BEGIN SOURCE EXTRACT
(See front cover)
¶In Paris last week, artistic Frenchmen worried over a report that members of the Comédie Française were to make talking cinemas for U. S. producers. French cinema exhibitors worried more over the news that all representatives of U. S. producer-members (Paramount-Famous-Lasky, Warner Bros., Fox, United Artists, Universal, Radio-Keith-Orpheum, Metro-Goldwyn-Mayer) of the Cinema Syndicate de France were resigning in protest over the new French law, effective in September, limiting the importation of foreign-produced films to four for each French film exported.
¶In Hungary, cinemaddicts learned that they would have no talking cinema before next May.
¶In Australia, it was being insisted that U. S. talking cinema producers should give Raycophone, Australian talking mechanism fair play in competition with U. S.-made talking mechanisms.
¶In England, cinema producers, long on expenses and short on production, blamed U. S. talkies for all unhappiness.
¶Hollywood buzzed and bubbled over the Equity (actors' union) attempt to keep actors from signing film contracts that violated Equity rules and Warner Bros, announced a forthcoming super-talkie, titled Show of Shows, featuring John Barrymore and Al Jolson together for the first time on any stage.
Thus Talking Cinema, youngest world industry, thrived lustily, showed symptoms of forcing its parent, Silent Cinema, and its grandparent. Legitimate Drama, back into the sparser portions of the entertainment field.
END SOURCE EXTRACT
BEGIN SUPPLIED MATERIAL
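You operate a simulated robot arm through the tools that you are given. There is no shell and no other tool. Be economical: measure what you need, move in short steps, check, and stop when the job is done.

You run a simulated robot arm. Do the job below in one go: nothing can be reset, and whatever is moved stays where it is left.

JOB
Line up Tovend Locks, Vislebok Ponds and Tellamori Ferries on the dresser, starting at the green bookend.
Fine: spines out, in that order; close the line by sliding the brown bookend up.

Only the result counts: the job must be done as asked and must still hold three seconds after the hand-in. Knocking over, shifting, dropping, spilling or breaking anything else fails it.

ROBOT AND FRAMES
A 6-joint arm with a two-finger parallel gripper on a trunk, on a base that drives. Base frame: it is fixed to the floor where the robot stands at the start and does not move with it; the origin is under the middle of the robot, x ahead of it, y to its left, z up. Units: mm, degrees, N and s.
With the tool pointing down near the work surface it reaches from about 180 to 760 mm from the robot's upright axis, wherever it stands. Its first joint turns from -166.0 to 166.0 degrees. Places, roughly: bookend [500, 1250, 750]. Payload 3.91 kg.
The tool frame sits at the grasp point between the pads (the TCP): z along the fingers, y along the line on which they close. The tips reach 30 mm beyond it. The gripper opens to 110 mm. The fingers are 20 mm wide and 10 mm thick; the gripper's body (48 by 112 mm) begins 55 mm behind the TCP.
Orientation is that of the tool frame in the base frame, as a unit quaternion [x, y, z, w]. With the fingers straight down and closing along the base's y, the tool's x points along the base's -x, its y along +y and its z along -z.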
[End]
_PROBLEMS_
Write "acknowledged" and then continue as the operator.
END SUPPLIED MATERIAL
_PROBLEMS_
**a)** Extract from the source extract the words running from "(See front cover)" to "S.-made talking mechanisms.".
**b)** Go on with the source extract that begins "(See front cover)" from its last line.

_ANSWERS FOR THE EXERCISE_
**a)**
(See front cover)
¶In Paris last week, artistic Frenchmen worried over a report that members of the Comédie Française were to make talking cinemas for U. S. producers. French cinema exhibitors worried more over the news that all representatives of U. S. producer-members (Paramount-Famous-Lasky, Warner Bros., Fox, United Artists, Universal, Radio-Keith-Orpheum, Metro-Goldwyn-Mayer) of the Cinema Syndicate de France were resigning in protest over the new French law, effective in September, limiting the importation of foreign-produced films to four for each French film exported.
¶In Hungary, cinemaddicts learned that they would have no talking cinema before next May.
¶In Australia, it was being insisted that U. S. talking cinema producers should give Raycophone, Australian talking mechanism fair play in competition with U. S.-made talking mechanisms.

**b)**
Springing directly from the Silent Cinema, the Talking Cinema is controlled mainly by strong Silent Cinemen. Great film names, with sound and without, are Fox Film Corp., Paramount-Famous-Lasky Corp., Warner Bros., United Artists. Yet one potent Talking Cinema company backs its speaking present with no silent past. This company is opulent, many-branched Radio Corp. of America. In Photophone it has its own talking mechanism. In RKO Productions, Inc., it has its own production and distribution company. In General Electric and Westinghouse Electric it has tremendous laboratory resources. During 1929-30 there will be made 30 full-length and 52 short Radio pictures, all of which will talk, many of which will also sing. In these pictures will appear Richard Dix, Rudy Vallee, Rod La Rocque, Owen Moore, Bebe Daniels, Betty Compson. Writers will include Ben Hecht, Charles McArthur, Eugene Walter, Viña Delmar. Thus among great film companies must be ranked Radio Corp., and to the list of cinema tycoons must be added the name of short, stocky David Sarnoff, Radio Corp.'s Vice President and General Manager. Inasmuch as Radio Corp. has in the past conducted many a merger, and since, like all young industries, Talking Cinema is much in the merger state, many have been the rumors that Radio Corp. will soon absorb one or another of its competitors. All such rumors Mr. Sarnoff, just back from Europe, last week denied. He was particularly emphatic in denying published reports that he had made a hurried trip to Chicago where, last fortnight, a Radio-Keith-Orpheum convention was in progress and a rumor was rampant that RKO was trying to buy out Paramount-Famous-Lasky.